------ DATA LISTING ------

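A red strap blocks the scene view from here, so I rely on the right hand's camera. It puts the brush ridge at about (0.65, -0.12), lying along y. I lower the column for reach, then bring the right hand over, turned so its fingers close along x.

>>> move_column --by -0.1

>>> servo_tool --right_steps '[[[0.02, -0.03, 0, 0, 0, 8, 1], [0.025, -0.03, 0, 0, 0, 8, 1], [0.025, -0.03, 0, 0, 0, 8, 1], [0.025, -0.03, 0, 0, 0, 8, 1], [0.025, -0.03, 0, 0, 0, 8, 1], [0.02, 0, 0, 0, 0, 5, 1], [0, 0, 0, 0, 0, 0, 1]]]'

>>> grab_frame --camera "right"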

------
------ DATA LISTING ------

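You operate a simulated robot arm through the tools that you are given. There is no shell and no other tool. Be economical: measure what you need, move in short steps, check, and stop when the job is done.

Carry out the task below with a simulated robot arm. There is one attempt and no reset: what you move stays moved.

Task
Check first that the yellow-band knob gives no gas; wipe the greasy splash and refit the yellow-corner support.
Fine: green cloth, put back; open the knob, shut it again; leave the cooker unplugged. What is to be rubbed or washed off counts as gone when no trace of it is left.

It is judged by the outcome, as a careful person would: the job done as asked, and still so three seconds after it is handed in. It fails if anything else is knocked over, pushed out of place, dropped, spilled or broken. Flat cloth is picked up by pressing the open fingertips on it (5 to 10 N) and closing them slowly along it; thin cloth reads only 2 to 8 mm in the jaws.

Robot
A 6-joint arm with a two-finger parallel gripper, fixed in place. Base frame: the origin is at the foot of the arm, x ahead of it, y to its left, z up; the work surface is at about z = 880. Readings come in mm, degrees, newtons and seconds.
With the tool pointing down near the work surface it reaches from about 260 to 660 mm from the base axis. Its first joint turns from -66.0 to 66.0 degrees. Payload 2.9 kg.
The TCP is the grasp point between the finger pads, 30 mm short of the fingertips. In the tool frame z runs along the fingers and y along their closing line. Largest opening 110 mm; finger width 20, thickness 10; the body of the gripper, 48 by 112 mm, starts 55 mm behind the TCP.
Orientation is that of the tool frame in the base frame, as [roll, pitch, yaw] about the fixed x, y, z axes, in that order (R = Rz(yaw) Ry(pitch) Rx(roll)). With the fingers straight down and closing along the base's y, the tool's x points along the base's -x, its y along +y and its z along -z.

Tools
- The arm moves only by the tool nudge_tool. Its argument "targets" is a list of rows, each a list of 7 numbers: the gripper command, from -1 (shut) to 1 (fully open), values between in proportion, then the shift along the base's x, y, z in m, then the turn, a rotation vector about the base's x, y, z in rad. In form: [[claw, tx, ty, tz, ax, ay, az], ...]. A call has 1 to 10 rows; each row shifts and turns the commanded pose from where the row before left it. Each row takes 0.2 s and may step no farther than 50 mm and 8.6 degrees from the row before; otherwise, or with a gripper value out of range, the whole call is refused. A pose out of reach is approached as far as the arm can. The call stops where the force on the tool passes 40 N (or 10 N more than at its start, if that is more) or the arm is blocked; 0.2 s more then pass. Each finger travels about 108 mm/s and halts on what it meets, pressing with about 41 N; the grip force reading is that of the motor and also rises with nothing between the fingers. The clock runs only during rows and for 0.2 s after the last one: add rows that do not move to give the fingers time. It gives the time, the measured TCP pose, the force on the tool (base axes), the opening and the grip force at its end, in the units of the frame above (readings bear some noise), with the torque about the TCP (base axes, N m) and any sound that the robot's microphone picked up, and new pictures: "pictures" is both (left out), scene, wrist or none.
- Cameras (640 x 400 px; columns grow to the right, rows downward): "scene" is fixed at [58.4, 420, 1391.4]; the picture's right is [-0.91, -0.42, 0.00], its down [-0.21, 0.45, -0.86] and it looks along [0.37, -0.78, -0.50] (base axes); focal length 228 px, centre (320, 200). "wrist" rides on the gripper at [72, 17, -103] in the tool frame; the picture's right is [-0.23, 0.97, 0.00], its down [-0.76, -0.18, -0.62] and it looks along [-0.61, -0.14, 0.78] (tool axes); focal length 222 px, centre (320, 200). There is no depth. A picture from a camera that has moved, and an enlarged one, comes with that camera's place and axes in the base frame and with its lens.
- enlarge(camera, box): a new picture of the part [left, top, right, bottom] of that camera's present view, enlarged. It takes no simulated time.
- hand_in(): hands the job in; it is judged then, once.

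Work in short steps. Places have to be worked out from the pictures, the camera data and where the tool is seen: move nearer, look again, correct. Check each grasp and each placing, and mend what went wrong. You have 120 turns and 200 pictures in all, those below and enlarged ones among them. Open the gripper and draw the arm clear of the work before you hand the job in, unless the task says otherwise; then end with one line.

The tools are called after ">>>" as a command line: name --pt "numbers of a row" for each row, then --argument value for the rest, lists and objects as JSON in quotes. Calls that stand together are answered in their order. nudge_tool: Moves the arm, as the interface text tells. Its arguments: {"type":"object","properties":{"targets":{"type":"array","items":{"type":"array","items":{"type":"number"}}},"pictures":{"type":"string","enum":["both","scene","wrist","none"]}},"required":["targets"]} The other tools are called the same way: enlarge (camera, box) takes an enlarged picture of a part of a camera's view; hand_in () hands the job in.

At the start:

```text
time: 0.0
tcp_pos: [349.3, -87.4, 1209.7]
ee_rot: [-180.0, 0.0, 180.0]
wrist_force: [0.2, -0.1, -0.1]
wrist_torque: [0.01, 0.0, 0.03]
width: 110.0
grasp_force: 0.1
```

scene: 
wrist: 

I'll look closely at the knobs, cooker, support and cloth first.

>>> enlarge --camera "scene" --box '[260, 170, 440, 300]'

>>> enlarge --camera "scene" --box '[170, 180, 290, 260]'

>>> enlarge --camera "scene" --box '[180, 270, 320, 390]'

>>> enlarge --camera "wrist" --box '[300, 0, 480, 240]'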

------ DOCUMENT EXCERPT ------

Dentro de Varsovia, hay muchas Varsovias. Sólo una de ellas es la Varsovia del casco viejo (Stare Miasto) que es un conseguido decorado evocador de lo que debió de ser la ciudad en sus siglos de oro, antes de los bombardeos nazis. Este es el centro sentimental de Varsovia; el de los músicos bohemios, el teatro al aire libre y el paseo melancólico al atardecer, pero hay otro centro más decisivo, más neurálgico de esa otra Varsovia desarrollista y dinámica que ha querido tocar el cielo del progreso con sus rascacielos como una renovada réplica de Nueva York.
Preside este entorno, sin embargo, frente a la futurista estación de trenes y la torre de pisos colosal que emula a una vela de barco, la inmensa mole del Palacio de la Cultura y las Ciencias. Un regalo que hizo Stalin a la ciudad para que quedase clara la adhesión del país, desde su capital, al pacto de Varsovia.
Admirado por unos y detestado por otros, este edificio, que se me aparece como la versión agigantada de La Equitativa en el arranque de la calle Larios, tiene, según lo percibo, un aire de presencia sobrecogedora, desafiante y siniestra y, pese a que bulle de vida interior, sobre todo en sus bajos, ocupados por salas de exposiciones y conciertos, se me figura que esté poblado de fantasmas.
Si seguimos nuestro paseo, antes de llegar al barrio judío, daremos con una zona refinada y exclusiva (Ruta Real), donde los edificios institucionales, de elegantes líneas neoclásicas, se alternan con cafés y negocios glamurosos. En este contexto, encontraremos la célebre tumba del soldado desconocido, donde nunca se baja la guardia.
El tránsito será muy brusco desde dicha lujosa zona al barrio judío; una desoladora ruina de sí mismo entre edificios chatos y renegridos que no parecen haber sido restaurados desde los años 50, cuando los soviéticos los levantaron sobre las cenizas que dejó el exterminador ejército nazi.
Se calculan siete mil judíos asesinados y otros seis mil caídos por los bombardeos.
Los tristes puntos de interés de este barrio de la ciudad son todos evocaciones del Holocausto;
el monumento a los héroes del gueto, los fragmentos del muro, la roca que señala el lugar donde estaba el bunker, el árbol seco donde se exponen las fotos de los desaparecidos, el orfanato Janusz Korczak…Un oscuro recorrido por el dolor que, sin embargo, es necesario para tener presentes los errores que nunca debe repetir la historia.
Un intermedio entre el lujo del centro aristocrático y las ruinas desoladoras del gueto, es el barrio de Praga. Una zona muy vivida y casi intacta a los desastres de la guerra, que da una idea bastante exacta de lo que ha debido ser la Varsovia de toda la vida. Para los más, una ciudad austera, pero llena de movimiento y, a ratos, de enérgico optimismo.

------

REQUIREMENTS: Pick up the document excerpt at the point where it stops and go on.

RESPONSE TO THIS EXERCISE:
Pero el alma de los veranos varsovianos está en sus parques, donde los ciudadanos, sentados en sus bancos o recostados sobre la yerba, apuran con avidez las horas de luz solar que luego les robará el invierno; ese largo invierno lluvioso y con temperaturas bajo cero que ocupa el resto de las estaciones del año.
De entre las numerosas zonas verdes de Varsovia, son admirables los jardines barrocos del palacio Wilanow, del tiempo de los grandes reyes, que requieren una visita de culto, pero para pasar el día y dominguear, sea domingo o no, recomiendo las inmediaciones del parque Lazienki, en cuya profusa y abundante superficie boscosa sorprende al oído el inquieto correteo de las ardillas y deleita a la vista la quietud del lago, que surca de vez en cuando una góndola, llevando a bordo a alguna pareja de enamorados.
El parque y el palacio Lazienki, que fue residencia del rey Estanislao Augusto Poniatowski en el siglo XVIII, en ese estilo neoclásico tan prestigiado en Varsovia, hace honor a los motivos grecolatinos. Aquí encontraremos un anfiteatro donde asistir a actuaciones musicales gratuitas y conjuntos escultóricos de tema mitológico, además del célebre monumento a Chopin y, como excepción exótica, las pagodas chinas.
Pero, si después de tanta languidez, echas de menos un poco de marchita más cañera, al atravesar el parque, encontrarás la playa de Varsovia, a orillas del río Vístula, con su arena, sus hamacas y sus chiringuitos de música chunda-chunda. Esta ciudad no se priva de nada y mucho menos tampoco del fútbol. Es domingo y, desde el estadio, nos llegan los gritos de los fanáticos animando a su equipo, “Vamos, Legia, me cago en la puta”, me temo que aúllan en polaco.
El polaco es un individuo tranquilo hasta que llega el domingo y se convierte en un hincha ¿nos suena esto de algo?
Muy bonita miscelánea
de Polonia rediviva
en verano que termina
sellado con instantánea
que pasa suma y sigue
no dando tregua el mar
la tierra ni las fronteras
unos de regreso ya
otros que se desesperan
y buscan la paz con ansia
cual si la vida les fuera
fuera de la madre patria.
Viejos días, quién volviera
aquella entrañable guerra..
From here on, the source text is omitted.